* _Your task_: Determine how many lines of the data below contain "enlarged", then give only that number.
-- BEGIN Collected data --
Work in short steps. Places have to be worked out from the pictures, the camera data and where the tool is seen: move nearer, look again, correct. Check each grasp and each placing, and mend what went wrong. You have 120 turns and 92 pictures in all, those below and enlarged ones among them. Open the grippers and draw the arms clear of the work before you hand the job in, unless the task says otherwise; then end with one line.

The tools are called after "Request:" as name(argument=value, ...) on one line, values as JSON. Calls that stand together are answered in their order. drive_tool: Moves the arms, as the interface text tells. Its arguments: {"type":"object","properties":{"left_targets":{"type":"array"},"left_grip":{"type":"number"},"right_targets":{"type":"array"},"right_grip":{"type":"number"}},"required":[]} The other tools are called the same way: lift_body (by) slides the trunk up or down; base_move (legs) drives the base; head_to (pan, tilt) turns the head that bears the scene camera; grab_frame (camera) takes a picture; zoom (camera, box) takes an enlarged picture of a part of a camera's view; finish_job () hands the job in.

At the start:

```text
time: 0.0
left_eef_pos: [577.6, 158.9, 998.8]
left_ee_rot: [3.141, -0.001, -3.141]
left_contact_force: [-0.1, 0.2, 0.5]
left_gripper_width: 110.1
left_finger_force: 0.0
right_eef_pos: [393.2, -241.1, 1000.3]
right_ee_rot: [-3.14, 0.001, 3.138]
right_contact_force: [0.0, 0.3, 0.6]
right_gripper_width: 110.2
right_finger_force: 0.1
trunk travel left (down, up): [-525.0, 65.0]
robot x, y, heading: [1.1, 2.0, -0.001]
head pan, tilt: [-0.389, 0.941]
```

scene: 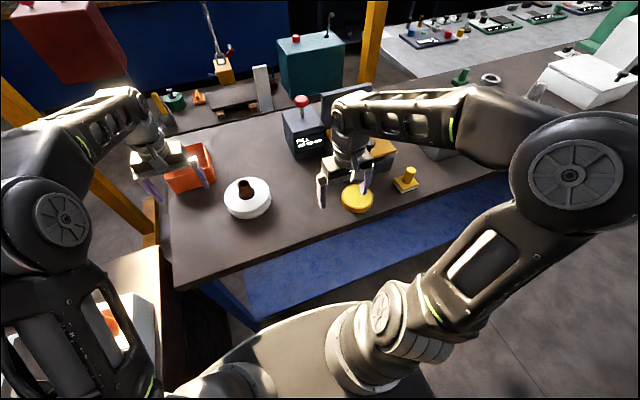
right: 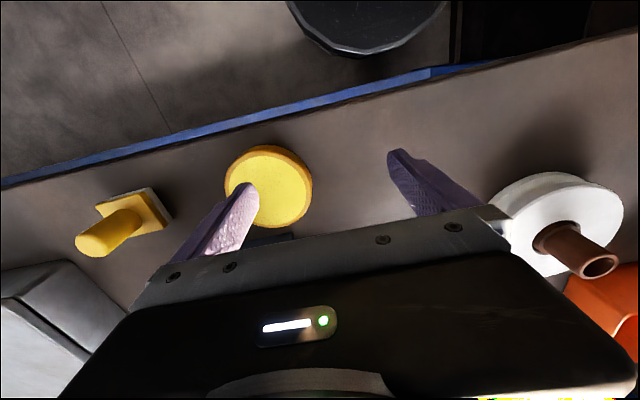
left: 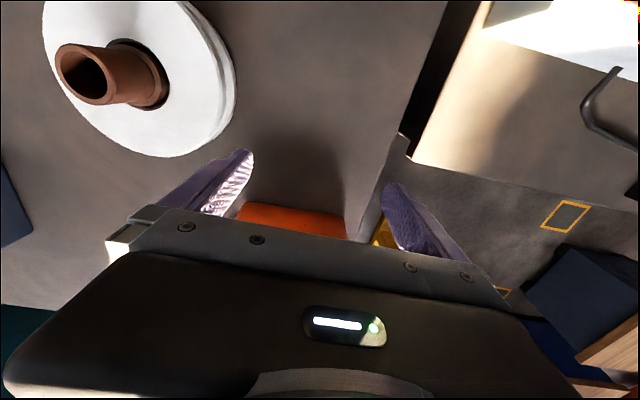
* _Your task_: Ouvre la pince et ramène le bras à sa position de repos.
-- END Collected data --
* _Finished answer_: 2